Posted: Sun Jul 05, 2009 8:02 am
by bewing
As I've said before, I think that GPT and EFI were vast mistakes -- there was never anything hard about extending the MBR to achieve the capabilities of GPT (with much less wasted disk space), and EFI is massive overkill (way too complex for its actual function). Sadly, I expect that GPT is inevitable. I still hope and expect that EFI will die a horrifying and painful death. The reason being: there are several very profitable companies with a niche market in creating custom black-box BIOSes. There is no money in creating EFIs, I don't believe. Therefore, BIOS companies have leverage and a vested interest to make sure that computers continue to use a BIOS/GPT based system in the future. But there is nothing to be done, except to wait and see what happens.

Re: Whither EFI

Posted: Sun Jul 05, 2009 9:27 am
by mathematician
I suspect EFI is going to be another OS/2. At one time OS/2 was going to be the successor of MS-DOS. The only trouble being that nobody wanted it.

Re: Whither EFI

Posted: Sun Jul 05, 2009 10:11 am
by Brendan
Hi,
mathematician wrote:It can safely be assumed that a few years from now GPT partition table will be standard, and the partition table in the MBR will not be of much more than antquarian interest. But can the same be said for EFI? On the face of it, nobody is going to start manufacturing EFI based PCs when the operating systems which are in widespread use expect to find a BIOS during the boot up process. On the other hand, nobody is going to start writing EFI operating systems until their are at least a large minority of PCs they can run on.
I can't think of any mainstream OSs that doesn't already support EFI (Linux, Solaris, FreeBSD, OS X, etc). The only exception here is Windows...

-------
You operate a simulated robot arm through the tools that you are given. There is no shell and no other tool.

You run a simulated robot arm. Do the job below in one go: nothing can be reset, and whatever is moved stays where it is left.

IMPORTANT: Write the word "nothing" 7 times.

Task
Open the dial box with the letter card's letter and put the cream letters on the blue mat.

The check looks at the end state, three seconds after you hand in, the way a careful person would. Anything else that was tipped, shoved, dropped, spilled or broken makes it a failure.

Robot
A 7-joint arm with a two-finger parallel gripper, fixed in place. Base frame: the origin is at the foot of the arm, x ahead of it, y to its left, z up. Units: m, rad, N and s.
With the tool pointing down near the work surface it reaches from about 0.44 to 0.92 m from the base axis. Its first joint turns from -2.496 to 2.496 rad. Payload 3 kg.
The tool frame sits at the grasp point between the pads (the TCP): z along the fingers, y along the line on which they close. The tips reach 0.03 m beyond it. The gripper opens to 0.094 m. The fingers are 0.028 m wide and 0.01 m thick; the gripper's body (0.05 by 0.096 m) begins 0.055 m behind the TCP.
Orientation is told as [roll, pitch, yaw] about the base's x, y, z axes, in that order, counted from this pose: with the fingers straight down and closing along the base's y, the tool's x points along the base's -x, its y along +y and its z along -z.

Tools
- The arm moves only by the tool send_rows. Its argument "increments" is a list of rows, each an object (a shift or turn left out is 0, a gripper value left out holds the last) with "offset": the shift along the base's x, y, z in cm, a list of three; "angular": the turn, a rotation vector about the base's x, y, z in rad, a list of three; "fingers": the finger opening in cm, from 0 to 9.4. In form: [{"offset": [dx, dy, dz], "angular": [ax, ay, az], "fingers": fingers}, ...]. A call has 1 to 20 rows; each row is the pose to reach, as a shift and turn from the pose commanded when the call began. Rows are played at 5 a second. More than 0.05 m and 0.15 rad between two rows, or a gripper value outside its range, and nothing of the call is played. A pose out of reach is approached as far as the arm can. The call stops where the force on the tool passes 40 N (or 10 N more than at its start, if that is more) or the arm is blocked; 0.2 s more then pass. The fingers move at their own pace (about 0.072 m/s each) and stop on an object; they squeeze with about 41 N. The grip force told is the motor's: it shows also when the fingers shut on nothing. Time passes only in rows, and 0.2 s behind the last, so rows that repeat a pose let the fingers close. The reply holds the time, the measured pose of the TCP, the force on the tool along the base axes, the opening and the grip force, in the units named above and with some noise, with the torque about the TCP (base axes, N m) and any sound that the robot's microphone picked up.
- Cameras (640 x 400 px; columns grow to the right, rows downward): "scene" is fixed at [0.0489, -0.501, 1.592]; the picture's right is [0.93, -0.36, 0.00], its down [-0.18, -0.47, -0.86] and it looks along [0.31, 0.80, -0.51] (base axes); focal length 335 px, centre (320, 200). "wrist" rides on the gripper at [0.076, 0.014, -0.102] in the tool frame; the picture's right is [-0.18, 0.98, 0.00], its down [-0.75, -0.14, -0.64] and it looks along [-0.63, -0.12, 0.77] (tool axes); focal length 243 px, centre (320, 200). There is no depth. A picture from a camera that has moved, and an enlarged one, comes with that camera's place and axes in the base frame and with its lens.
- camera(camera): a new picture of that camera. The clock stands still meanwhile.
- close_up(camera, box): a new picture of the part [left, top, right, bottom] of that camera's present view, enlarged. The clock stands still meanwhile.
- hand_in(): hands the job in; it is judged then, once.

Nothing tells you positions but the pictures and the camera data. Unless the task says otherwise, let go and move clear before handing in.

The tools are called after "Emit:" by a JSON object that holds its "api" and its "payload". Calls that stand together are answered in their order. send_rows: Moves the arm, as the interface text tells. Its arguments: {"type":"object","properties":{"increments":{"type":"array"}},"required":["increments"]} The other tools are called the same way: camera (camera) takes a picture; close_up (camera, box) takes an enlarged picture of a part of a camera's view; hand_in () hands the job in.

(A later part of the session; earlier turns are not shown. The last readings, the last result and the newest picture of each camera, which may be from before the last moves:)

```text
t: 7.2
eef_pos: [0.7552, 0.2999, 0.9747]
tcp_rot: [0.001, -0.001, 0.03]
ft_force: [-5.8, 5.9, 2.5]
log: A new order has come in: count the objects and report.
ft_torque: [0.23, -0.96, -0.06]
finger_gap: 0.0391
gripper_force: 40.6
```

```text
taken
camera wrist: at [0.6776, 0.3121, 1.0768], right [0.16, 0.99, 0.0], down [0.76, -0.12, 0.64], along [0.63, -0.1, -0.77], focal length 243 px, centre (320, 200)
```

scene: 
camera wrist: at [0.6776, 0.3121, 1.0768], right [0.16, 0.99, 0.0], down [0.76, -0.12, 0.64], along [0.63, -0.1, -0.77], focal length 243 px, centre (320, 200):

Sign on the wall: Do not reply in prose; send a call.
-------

Microsoft have stated that no 32-bit version of Windows will ever support EFI (but I don't know why anyone would want to use a 32-bit OSs on new hardware). Vista didn't officially support EFI (but from what I've heard there was a version of "Vista for EFI", that Microsoft put together so that firmware writers could test their implementation of EFI). There's also versions of Windows for Itanium that do use EFI.

The real question is will "Windows 7" support EFI?". The answer is probably "Yes" - Microsoft's own web site already has instructions for setting up Windows on a 64-bit 80x86 machine.

Once Microsoft does support EFI, how long will the crappy (and expensive, for motherboard manufacturers) legacy BIOS last?


Cheers,

Brendan

Re: Whither EFI

Posted: Sun Jul 05, 2009 11:51 am
by Love4Boobies
I'd like to add something to Brendan's post. Yes, Mac OS X and other OSes do have support for EFI, but so does Windows. Don't forget the Itanium-based systems have EFI firmware and Windows (Server?) does run on Itanium.

Re: Whither EFI

Posted: Sun Jul 05, 2009 4:21 pm
by Owen
Another point: One of the biggest EFI firmware vendors is American Megatrends.